Two-thirds of students want police removed from schools

More than two-thirds (69 percent) of middle and high school students think police should be removed from schools, a report from the Center for Popular Democracy finds.

Based on a survey of more than six hundred public school students as well as youth who were not in school but had been within the last eighteen months, the report, Arrested Learning: A survey of youth experiences of police and security at school (90 pages, PDF), found that 41 percent of respondents said they felt "unsafe" or "very unsafe" whenever they encountered a police officer at school. And a third (33 percent) reported feeling targeted by police based on their race, primary language, sexual orientation, or gender identity, with 64 percent of all respondents, 73 percent of Black respondents, and 74 percent of Latinx respondents saying that they or someone they knew had experienced at least one type of negative interaction with school police — including verbal harassment (20.3 percent), physical assault (10 percent), use of pepper spray (10 percent), physical search (34 percent), physical restraint (25 percent), arrest (26 percent), and the issuing of a juvenile report (18 percent) or ticket for court (16 percent).

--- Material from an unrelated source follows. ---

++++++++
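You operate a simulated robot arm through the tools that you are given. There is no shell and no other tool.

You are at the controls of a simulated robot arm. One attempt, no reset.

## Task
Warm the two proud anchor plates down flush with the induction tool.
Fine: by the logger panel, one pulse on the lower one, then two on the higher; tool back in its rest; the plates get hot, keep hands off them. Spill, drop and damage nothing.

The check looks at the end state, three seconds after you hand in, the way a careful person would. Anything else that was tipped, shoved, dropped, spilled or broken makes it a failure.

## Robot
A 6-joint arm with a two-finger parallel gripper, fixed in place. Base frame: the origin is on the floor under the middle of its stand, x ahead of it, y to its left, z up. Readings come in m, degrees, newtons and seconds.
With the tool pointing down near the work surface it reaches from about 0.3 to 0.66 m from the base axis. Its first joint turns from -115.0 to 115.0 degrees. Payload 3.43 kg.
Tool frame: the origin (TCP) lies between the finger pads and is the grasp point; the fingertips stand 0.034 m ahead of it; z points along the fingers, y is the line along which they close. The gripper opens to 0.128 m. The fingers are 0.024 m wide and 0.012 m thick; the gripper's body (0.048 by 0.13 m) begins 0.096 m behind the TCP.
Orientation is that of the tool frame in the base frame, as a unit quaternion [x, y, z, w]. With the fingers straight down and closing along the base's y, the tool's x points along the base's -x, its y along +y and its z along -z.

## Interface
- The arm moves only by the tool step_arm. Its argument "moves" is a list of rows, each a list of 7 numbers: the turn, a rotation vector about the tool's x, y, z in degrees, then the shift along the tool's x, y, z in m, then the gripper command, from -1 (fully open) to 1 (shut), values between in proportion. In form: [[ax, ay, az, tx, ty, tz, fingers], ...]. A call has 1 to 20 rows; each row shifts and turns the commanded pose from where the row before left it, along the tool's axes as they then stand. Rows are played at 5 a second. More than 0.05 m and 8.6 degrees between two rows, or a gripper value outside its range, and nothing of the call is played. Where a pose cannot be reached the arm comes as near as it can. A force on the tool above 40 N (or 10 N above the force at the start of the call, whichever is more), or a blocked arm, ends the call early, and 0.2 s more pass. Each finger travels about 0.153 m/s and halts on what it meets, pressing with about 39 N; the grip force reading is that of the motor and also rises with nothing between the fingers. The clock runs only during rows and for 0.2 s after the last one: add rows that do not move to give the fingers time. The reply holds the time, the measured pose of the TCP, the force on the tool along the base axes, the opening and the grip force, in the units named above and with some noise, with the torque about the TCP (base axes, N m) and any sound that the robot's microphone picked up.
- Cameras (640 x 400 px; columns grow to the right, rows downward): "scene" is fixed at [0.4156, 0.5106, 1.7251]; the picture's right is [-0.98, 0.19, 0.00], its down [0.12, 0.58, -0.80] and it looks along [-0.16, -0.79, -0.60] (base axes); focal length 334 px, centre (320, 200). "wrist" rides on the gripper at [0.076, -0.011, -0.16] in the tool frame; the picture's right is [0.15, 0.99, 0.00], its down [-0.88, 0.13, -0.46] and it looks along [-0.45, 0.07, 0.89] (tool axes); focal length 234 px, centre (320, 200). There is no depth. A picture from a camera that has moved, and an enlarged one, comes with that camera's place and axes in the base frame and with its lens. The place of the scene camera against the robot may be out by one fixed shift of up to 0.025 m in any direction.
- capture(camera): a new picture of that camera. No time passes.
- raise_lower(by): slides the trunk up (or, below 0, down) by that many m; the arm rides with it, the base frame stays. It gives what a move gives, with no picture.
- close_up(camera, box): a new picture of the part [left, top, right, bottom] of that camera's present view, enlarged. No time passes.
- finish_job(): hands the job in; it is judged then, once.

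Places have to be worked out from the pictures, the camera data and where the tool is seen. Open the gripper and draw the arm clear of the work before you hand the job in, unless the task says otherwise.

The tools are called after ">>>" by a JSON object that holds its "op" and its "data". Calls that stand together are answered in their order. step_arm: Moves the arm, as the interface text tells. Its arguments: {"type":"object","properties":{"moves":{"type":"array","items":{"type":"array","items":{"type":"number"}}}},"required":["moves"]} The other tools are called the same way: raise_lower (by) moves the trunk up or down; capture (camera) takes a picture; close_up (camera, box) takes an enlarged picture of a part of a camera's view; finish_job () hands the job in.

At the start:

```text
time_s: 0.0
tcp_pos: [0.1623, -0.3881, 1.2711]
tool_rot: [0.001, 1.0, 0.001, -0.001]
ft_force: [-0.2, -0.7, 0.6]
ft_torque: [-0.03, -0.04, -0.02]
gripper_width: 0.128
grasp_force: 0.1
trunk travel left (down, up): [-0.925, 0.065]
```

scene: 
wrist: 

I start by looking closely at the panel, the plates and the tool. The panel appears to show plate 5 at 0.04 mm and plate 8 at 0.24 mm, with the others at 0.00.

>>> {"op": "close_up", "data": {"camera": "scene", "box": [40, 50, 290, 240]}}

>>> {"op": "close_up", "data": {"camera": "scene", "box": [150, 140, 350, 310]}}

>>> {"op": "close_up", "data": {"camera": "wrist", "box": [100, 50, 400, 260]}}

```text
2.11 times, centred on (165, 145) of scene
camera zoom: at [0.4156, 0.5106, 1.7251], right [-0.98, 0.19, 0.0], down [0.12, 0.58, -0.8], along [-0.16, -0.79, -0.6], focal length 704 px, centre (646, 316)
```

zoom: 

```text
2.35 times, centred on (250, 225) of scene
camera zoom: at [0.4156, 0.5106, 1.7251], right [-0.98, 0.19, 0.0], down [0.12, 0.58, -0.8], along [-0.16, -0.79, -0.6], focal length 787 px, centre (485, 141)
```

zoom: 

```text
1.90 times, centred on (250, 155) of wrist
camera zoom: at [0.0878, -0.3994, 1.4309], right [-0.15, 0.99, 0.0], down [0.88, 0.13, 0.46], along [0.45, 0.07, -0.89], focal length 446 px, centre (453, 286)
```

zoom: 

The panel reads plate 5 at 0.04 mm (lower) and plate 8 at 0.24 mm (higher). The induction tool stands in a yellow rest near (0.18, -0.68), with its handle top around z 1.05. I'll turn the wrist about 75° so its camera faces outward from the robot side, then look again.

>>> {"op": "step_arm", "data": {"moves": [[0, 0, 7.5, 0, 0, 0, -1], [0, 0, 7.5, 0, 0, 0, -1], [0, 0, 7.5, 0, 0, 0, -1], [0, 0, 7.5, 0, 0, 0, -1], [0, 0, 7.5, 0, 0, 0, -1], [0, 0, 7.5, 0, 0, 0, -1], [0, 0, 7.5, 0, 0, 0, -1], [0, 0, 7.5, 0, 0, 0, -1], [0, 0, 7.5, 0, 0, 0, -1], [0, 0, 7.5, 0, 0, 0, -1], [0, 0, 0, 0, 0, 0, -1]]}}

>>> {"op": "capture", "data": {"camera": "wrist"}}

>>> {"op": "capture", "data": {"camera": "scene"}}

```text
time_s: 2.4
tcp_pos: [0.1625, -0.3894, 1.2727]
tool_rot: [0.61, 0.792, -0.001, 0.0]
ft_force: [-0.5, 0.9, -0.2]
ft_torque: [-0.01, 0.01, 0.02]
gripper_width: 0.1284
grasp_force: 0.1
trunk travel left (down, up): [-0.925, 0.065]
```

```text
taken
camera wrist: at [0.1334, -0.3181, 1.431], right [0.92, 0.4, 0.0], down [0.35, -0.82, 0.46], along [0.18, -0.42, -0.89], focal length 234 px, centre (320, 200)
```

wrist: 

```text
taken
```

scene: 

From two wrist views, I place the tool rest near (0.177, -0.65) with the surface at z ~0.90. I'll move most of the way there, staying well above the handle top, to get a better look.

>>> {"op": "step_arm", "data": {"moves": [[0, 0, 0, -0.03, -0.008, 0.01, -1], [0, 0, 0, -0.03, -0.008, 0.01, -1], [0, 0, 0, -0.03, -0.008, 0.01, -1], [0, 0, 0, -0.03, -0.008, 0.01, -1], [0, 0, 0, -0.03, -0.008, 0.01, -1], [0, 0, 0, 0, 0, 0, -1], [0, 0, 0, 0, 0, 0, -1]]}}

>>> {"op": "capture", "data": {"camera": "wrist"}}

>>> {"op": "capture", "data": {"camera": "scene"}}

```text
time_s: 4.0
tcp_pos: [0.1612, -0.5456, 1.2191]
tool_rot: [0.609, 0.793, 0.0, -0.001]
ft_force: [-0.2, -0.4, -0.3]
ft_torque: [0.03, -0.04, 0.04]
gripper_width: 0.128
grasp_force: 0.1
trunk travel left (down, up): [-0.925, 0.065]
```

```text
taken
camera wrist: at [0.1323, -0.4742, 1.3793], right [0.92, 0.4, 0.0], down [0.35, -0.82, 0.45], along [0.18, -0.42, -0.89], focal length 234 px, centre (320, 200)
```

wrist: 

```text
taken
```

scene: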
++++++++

The survey also found that 55 percent of respondents had to go through metal detectors at school and that Black and Latinx students were more likely than their white classmates to be subjected to further security measures, including being made to take off their shoes (34 percent and 22 percent vs. 7 percent), being patted down (17 percent and 9 percent vs. 4 percent), being physically searched (39 percent and 35 percent vs. 24 percent), and being "wanded" (40 percent and 28 percent vs. 17 percent).

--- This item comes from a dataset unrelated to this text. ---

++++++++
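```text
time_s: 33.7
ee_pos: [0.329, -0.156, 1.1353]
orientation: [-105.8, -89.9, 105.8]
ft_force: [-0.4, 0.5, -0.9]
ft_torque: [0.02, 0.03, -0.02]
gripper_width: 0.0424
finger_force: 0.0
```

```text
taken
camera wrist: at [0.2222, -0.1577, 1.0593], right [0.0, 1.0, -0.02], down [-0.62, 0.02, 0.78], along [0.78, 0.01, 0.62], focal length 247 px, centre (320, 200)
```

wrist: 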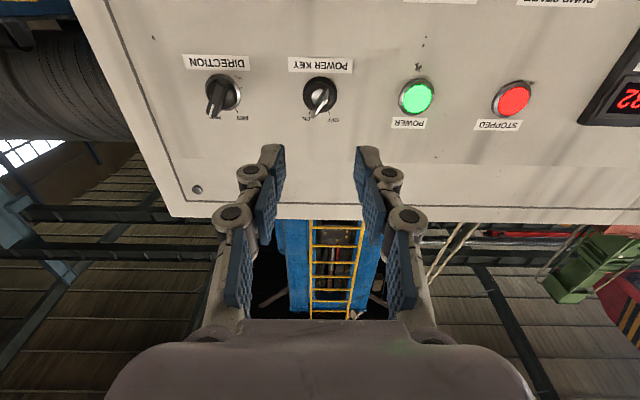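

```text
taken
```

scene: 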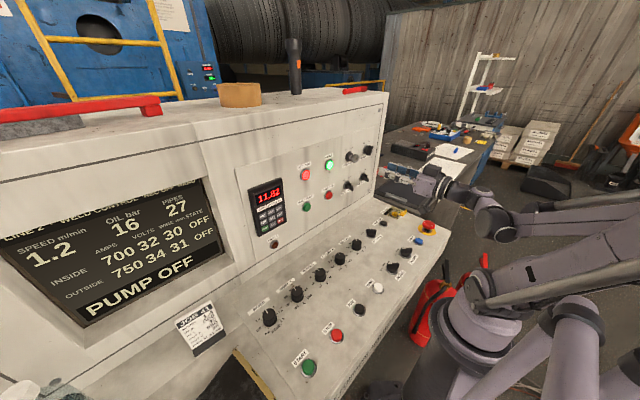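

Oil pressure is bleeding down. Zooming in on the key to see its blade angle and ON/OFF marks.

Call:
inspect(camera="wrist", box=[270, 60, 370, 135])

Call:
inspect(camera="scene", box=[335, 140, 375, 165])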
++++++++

According to the report, most students would rather see increased funding for dedicated college-prep programming and other resources and supports rather than for police, with 44 percent and 33 percent of respondents ranking mental health supports and teachers, respectively, as their highest funding priority and 77 percent ranking police as the lowest priority.

"The school-to-prison-and-deportation pipeline is one of the most egregious examples of systemic racism and state-sanctioned violence in our country," said Kate Terenzi, senior policy and campaign strategist at the Center for Popular Democracy. "For too long, abusive policing has dominated school hallways and stifled students’ education, funneling them into the criminal legal system. Students deserve more than an education system that is hell-bent on criminalizing them instead of providing them with the resources they need to succeed."

"Arrested Learning: A survey of youth experiences of police and security at school." Center for Popular Democracy report 04/06/2021. "New Survey: 41% of young people reported feeling unsafe when they see police in schools." Center for Popular Democracy press release 04/06/2021.